--- COLLECTED MATERIAL ---
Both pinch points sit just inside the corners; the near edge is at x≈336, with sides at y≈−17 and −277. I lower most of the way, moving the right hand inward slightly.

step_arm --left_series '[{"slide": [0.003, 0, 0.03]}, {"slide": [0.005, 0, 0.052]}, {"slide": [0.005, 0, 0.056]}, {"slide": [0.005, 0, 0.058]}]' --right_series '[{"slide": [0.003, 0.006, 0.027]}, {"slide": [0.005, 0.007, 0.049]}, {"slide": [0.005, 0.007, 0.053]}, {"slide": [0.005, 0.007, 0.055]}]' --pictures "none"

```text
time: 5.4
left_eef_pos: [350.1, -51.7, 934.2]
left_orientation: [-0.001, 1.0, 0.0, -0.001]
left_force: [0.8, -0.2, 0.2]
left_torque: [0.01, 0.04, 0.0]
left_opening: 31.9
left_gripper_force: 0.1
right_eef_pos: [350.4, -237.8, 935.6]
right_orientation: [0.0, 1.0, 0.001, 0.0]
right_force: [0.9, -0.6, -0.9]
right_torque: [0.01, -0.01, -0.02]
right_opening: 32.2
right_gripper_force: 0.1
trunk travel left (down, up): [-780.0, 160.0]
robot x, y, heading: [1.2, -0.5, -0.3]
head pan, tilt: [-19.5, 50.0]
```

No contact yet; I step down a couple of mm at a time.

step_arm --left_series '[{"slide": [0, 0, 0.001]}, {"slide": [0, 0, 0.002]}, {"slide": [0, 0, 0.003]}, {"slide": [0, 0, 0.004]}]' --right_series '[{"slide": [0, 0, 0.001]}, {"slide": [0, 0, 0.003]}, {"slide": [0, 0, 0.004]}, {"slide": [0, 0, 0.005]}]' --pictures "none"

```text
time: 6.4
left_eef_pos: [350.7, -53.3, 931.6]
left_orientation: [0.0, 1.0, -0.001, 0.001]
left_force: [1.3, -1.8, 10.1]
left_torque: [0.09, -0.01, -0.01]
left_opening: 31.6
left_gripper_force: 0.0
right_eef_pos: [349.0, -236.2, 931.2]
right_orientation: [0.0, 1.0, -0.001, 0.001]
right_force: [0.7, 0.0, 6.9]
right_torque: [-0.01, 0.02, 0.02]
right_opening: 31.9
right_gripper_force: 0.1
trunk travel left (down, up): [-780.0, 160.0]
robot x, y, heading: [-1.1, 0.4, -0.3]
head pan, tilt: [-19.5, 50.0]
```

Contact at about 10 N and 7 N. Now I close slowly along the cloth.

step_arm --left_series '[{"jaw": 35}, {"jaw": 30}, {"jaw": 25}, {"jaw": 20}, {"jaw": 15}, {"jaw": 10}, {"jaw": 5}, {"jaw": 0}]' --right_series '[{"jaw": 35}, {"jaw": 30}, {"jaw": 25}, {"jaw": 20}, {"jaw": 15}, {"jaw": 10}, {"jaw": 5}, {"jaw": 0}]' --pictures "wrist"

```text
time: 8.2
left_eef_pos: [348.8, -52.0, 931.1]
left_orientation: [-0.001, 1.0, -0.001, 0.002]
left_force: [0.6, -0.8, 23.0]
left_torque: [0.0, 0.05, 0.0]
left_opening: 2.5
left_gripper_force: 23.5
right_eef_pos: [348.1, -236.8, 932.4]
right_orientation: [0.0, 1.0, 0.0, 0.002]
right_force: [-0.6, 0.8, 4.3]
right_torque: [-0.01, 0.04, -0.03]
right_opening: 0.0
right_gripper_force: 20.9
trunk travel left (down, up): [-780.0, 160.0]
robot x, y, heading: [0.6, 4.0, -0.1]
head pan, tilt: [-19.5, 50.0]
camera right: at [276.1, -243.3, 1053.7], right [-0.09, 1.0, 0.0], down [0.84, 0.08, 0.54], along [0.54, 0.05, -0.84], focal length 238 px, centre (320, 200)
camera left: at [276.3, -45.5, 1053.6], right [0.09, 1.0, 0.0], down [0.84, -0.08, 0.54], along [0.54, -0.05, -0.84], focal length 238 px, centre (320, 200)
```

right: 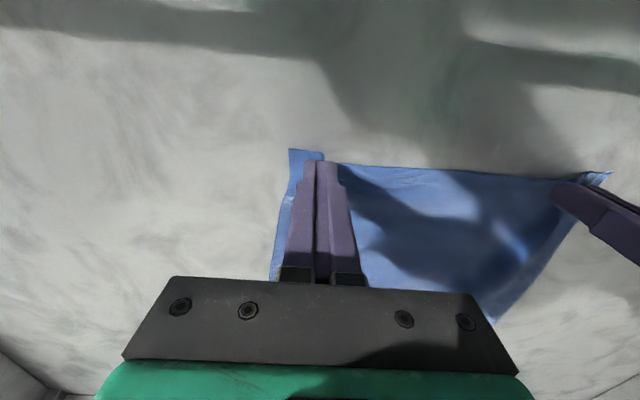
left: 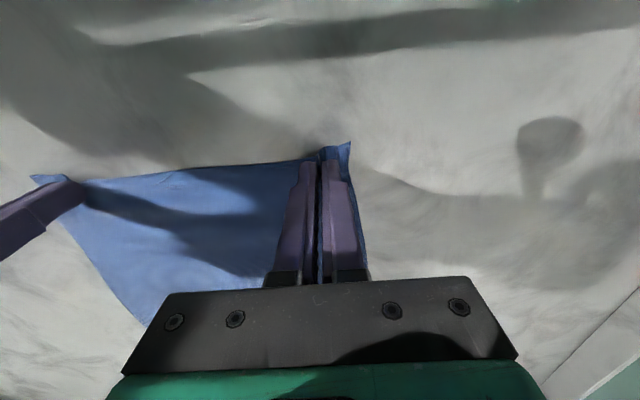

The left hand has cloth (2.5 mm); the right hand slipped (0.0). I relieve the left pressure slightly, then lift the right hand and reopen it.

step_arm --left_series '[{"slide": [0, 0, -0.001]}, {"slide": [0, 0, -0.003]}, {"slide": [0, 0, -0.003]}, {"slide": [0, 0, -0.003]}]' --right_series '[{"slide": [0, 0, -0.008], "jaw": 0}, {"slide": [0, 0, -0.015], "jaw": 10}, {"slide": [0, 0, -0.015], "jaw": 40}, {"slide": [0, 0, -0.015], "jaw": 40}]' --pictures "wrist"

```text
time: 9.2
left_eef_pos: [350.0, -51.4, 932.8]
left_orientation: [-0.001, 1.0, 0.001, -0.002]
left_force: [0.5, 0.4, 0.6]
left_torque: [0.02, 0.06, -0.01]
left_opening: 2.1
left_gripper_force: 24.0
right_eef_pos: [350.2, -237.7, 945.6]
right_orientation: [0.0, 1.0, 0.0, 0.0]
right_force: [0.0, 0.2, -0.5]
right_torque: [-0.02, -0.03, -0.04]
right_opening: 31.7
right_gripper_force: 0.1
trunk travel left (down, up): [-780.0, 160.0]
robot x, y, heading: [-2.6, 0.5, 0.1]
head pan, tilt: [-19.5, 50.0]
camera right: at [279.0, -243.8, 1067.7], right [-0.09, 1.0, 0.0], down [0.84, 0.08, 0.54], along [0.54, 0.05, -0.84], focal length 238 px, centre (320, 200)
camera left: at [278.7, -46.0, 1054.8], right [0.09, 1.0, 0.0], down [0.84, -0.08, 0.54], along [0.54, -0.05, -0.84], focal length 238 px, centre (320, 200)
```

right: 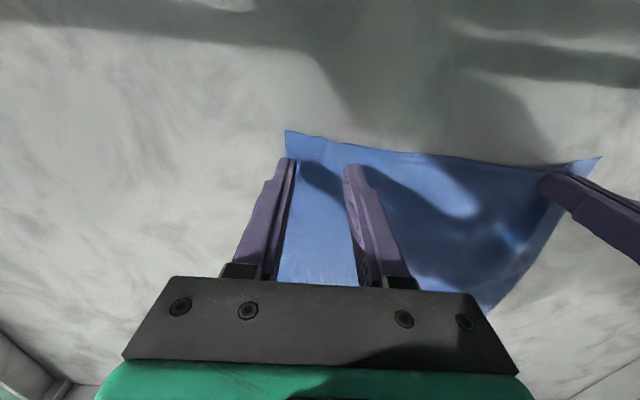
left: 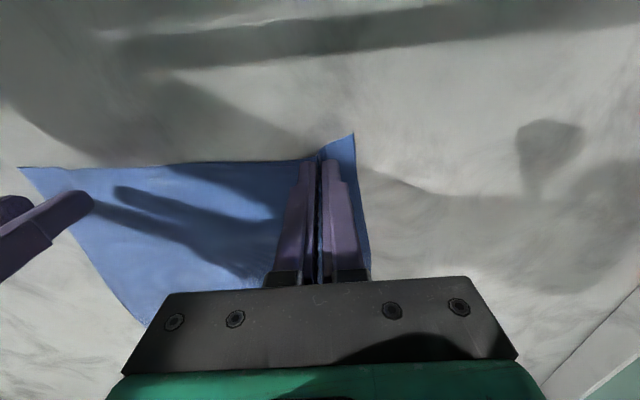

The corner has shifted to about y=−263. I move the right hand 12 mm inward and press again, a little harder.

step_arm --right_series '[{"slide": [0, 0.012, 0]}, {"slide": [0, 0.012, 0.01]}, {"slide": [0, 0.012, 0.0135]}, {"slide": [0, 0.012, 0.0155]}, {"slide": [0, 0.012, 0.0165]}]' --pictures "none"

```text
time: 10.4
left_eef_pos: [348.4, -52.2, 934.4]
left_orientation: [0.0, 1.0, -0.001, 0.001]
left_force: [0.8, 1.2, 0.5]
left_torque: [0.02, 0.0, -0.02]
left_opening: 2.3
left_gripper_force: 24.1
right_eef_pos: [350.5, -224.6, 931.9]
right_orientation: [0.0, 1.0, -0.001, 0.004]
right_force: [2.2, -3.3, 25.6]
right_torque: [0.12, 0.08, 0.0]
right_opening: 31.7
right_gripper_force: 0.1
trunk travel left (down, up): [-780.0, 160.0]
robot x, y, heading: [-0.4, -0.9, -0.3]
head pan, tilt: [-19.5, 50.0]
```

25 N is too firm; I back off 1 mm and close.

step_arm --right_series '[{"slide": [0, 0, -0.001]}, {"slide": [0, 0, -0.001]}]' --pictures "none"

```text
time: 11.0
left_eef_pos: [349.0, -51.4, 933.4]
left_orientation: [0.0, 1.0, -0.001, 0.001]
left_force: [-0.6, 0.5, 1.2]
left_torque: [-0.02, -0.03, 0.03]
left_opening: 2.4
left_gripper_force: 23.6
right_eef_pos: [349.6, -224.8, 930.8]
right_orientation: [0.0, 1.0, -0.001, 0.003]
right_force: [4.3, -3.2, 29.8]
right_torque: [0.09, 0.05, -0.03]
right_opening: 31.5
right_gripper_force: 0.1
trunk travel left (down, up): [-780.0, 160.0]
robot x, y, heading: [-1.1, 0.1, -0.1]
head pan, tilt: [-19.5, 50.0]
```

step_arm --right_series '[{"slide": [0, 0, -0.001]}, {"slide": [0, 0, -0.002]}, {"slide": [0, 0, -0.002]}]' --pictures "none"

--- WRITTEN EXERCISE 1 ---
Cite the reading passage exactly. Begin with "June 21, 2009" and finish with "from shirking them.".
--- WRITTEN EXERCISE 2 ---
Write what comes next in the reading passage.

--- READING PASSAGE ---
June 21, 2009

Obama Snacked, Iranians Got Whacked

ObamaIceCream.jpg

Confection accomplished. Heck of a glob, Barry. Barack Obama doesn't care about lactose-intolerant people. "Now watch this drive... to the ice cream shop."

To learn more about how our emperor dawdled while Tehran burned, check out Jeff "What enchants you, Mr. President?" Zeleny's hard-hitting report, and Patterico's compare-and-contrast between an Iranian dissident and an American busboy. And then try to imagine the NYT's coverage if Bush had pulled a stupid stunt like this on a day like yesterday. Of course, if it'd been Bush, he'd be taking a break from his responsibilities (like supporting democracy), not a break from shirking them.

(In all fairness, that pic is from a previous ice-cream run, so his grin may not have been quite as wide yesterday.)

--- TASK ANSWER 1 ---
June 21, 2009

Obama Snacked, Iranians Got Whacked

ObamaIceCream.jpg

Confection accomplished. Heck of a glob, Barry. Barack Obama doesn't care about lactose-intolerant people. "Now watch this drive... to the ice cream shop."

To learn more about how our emperor dawdled while Tehran burned, check out Jeff "What enchants you, Mr. President?" Zeleny's hard-hitting report, and Patterico's compare-and-contrast between an Iranian dissident and an American busboy. And then try to imagine the NYT's coverage if Bush had pulled a stupid stunt like this on a day like yesterday. Of course, if it'd been Bush, he'd be taking a break from his responsibilities (like supporting democracy), not a break from shirking them.

--- TASK ANSWER 2 ---
It isn't about the ice cream. People need to start realizing that Obama isn't the President of the United States; the United States is the throne upon which Obama sits. "Let them eat soft-serve."

P.S. In honor of Obama’s commanding leadership, Ben & Jerry’s has announced 6 delicious new flavors: Truncheon Crunch, Ayatollhouse Cookie Dough, Lemon Loin-Gird, Ineffectual Fudge, Let Them Eat Cake Batter, and Toffeetalitarianism.

P.P.S. As long as I spent all day on Twitter yesterday venting about this (for the sake of the structural integrity of my TV screen), I might as well post some of it here:

***

Michelle would've taken the girls for ice cream, but she's busy helping the Fantastic Four fight Dr. Doom while the Thing is on vacation.

***

Imagine if Bush went on an ice cream run during something like this. He'd be "Worst Person in the World" every day forever.

***

If you think you've got it bad, Iranian protesters, just be glad you don't have to worry about an ice-cream headache.

***

Alt-universe MSNBC graphic: "Fire & Ice (Cream)." Chris Matthews wants to know if Bush will be getting custard in prison.

***

Little-known historical fact: After Nero got done fiddling, he popped out for a lovely scoop of mint chocolate chip.

***

My Pet Goat: "Bush didn't care!" My Wet Cone: "Can't a guy have a life?"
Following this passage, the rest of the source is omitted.